Alegando, formulou as seguintes conclusões:
A. O presente recurso circunscreve-se ao facto de a CGA, ora Recorrente, considerar que os juros moratórios são exigíveis nos termos do n.º 4 do artigo 38.º do Decreto-lei n.º 155/92, de 28 de julho e dos artigos 804.º e seguintes do Código Civil.

B. No que respeita aos juros moratórios cujo pagamento foi exigido pela CGA ao Recorrido, entendeu o douto Tribunal que os mesmos não são devidos por considerar que o A./Recorrido “não se constituiu em mora antes da emissão da ordem de reposição vertida no acto comunicado ao Autor em 01/07/2017 – contudo, salvo o devido respeito, a CGA não se pode conformar com tal decisão.

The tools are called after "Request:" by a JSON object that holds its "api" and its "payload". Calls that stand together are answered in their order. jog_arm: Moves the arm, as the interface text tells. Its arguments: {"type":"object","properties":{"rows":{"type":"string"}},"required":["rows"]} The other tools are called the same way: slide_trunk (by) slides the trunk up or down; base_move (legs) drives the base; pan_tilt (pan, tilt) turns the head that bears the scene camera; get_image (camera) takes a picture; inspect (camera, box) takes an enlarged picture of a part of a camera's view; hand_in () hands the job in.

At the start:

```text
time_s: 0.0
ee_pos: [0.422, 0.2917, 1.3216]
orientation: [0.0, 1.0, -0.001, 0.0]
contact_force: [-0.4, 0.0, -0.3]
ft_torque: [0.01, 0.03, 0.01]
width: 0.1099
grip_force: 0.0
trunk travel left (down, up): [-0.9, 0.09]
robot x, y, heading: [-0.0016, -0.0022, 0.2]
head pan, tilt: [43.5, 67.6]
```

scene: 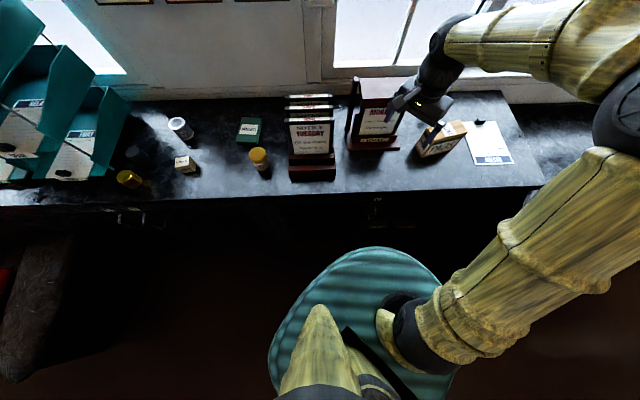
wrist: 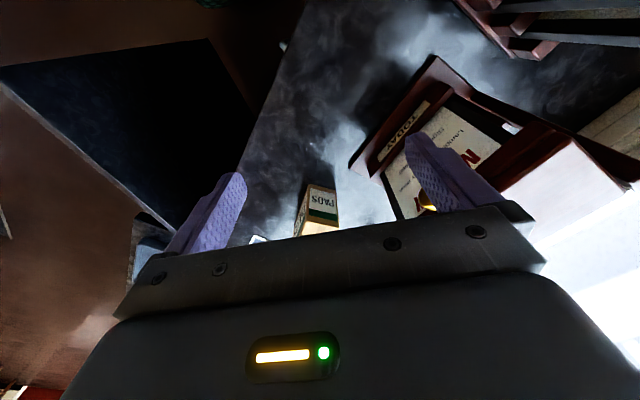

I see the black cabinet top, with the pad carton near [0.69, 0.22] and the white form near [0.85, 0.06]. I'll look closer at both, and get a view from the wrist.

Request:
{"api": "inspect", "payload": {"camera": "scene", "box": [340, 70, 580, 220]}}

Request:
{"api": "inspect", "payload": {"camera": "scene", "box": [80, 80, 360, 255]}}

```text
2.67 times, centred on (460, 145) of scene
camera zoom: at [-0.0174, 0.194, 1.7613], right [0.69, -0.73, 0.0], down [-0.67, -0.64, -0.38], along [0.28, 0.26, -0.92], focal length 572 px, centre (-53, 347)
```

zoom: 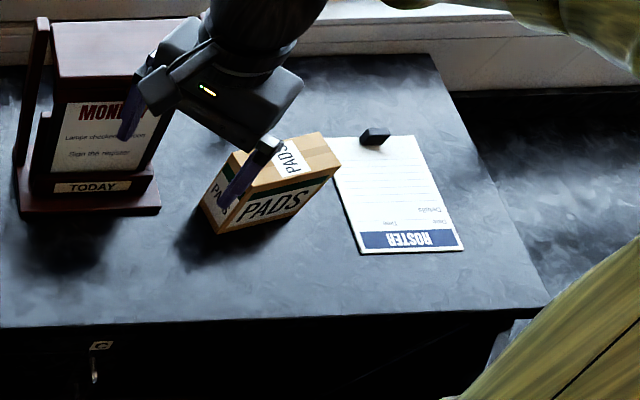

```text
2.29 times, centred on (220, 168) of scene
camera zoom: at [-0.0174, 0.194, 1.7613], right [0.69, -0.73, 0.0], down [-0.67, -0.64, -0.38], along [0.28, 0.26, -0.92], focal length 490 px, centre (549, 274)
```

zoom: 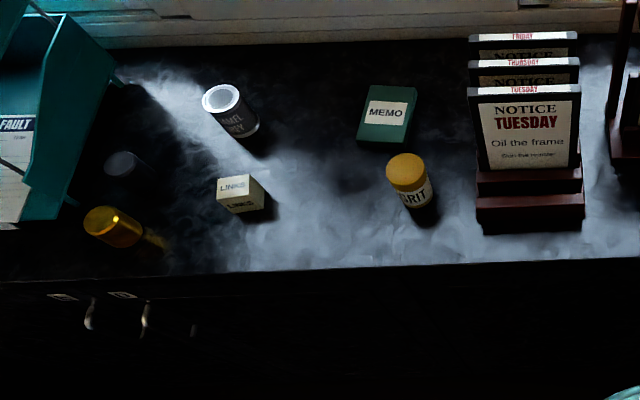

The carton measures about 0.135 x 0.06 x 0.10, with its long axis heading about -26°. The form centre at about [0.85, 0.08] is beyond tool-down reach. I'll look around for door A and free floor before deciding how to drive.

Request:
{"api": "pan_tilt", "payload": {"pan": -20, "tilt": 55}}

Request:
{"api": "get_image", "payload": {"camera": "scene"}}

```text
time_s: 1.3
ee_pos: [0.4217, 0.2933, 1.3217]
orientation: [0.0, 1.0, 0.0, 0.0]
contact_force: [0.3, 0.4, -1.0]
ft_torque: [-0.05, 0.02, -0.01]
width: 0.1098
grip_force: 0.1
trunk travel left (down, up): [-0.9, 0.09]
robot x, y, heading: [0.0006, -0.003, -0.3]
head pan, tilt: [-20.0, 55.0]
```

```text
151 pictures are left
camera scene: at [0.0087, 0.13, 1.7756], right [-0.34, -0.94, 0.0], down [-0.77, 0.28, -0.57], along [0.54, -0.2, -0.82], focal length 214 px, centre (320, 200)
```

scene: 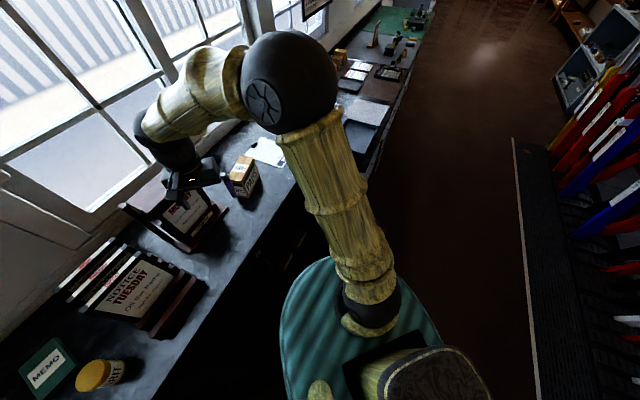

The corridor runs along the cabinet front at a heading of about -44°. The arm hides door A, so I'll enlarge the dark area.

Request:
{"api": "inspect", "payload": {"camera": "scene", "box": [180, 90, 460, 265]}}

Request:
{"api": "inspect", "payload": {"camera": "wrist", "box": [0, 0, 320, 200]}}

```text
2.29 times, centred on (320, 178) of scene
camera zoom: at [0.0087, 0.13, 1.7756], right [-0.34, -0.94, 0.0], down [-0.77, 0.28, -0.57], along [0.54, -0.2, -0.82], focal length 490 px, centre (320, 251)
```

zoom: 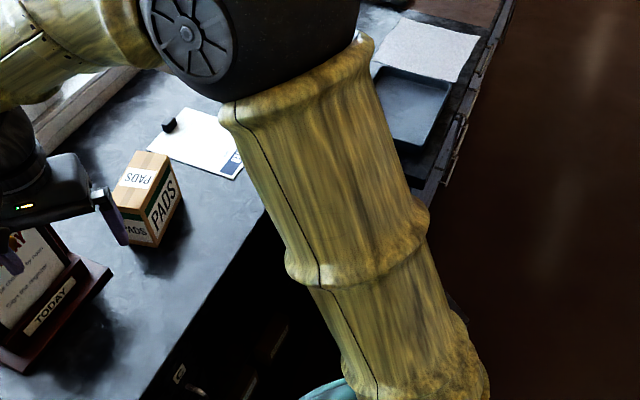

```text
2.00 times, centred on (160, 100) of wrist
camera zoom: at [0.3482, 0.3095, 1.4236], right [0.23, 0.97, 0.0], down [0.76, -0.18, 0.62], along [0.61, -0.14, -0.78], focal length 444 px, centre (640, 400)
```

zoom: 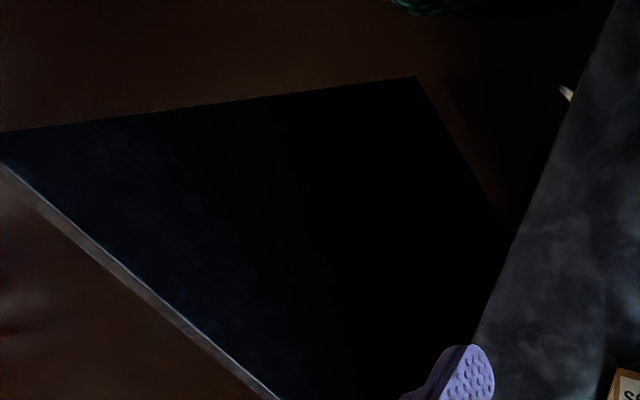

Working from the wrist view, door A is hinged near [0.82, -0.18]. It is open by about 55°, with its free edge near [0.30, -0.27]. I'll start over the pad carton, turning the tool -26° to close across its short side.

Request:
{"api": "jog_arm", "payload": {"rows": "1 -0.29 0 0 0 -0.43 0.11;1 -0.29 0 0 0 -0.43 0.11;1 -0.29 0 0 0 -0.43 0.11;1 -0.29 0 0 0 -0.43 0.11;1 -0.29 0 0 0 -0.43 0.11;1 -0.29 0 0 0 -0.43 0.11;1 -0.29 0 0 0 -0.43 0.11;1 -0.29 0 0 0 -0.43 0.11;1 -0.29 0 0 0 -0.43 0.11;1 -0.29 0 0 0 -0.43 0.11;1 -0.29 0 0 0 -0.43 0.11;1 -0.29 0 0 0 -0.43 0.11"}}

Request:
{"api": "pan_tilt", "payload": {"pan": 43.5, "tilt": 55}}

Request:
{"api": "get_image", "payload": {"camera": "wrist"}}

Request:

C. Nos termos do artigo 804.º do Código Civil, “A simples mora constitui o devedor na obrigação de reparar os danos causados ao credor” (nº 1), considerando-se o devedor constituído em mora quando, por causa que lhe seja imputável, a prestação, ainda possível, não foi efetuada no tempo devido (nº 2).

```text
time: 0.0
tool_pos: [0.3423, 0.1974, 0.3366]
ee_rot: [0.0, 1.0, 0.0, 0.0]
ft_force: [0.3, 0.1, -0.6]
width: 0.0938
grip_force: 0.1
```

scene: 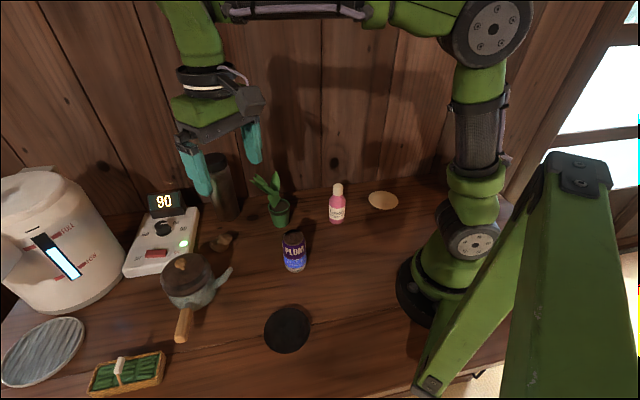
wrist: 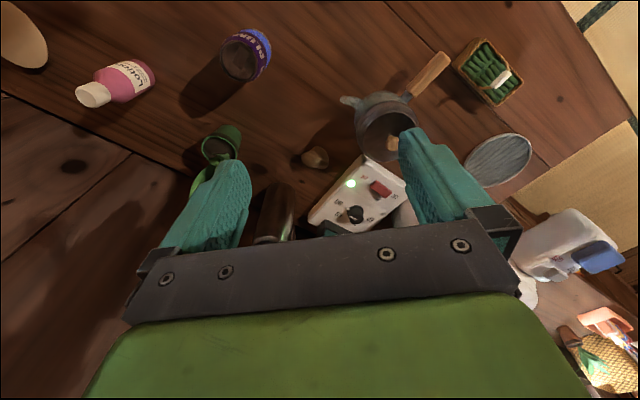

D. Sendo que o momento da constituição em mora, que se encontra previsto no artigo 805.º do citado diploma legal, dispõe nos seguintes termos: “1. O devedor só fica constituído em mora depois de ter sido judicial ou extrajudicialmente interpelado para cumprir. 2. Há, porém, mora do devedor, independentemente de interpelação: a) Se a obrigação tiver prazo certo; b) Se a obrigação provier de facto ilícito; c) Se o próprio devedor impedir a interpelação, considerando-se interpelado, neste caso, na data em que normalmente o teria sido. 3 - Se o crédito for ilíquido, não há mora enquanto se não tornar líquido, salvo se a falta de liquidez for imputável ao devedor; tratando-se, porém, de responsabilidade por facto ilícito ou pelo risco, o devedor constitui-se em mora desde a citação, a menos que já haja então mora, nos termos da primeira parte deste número.”.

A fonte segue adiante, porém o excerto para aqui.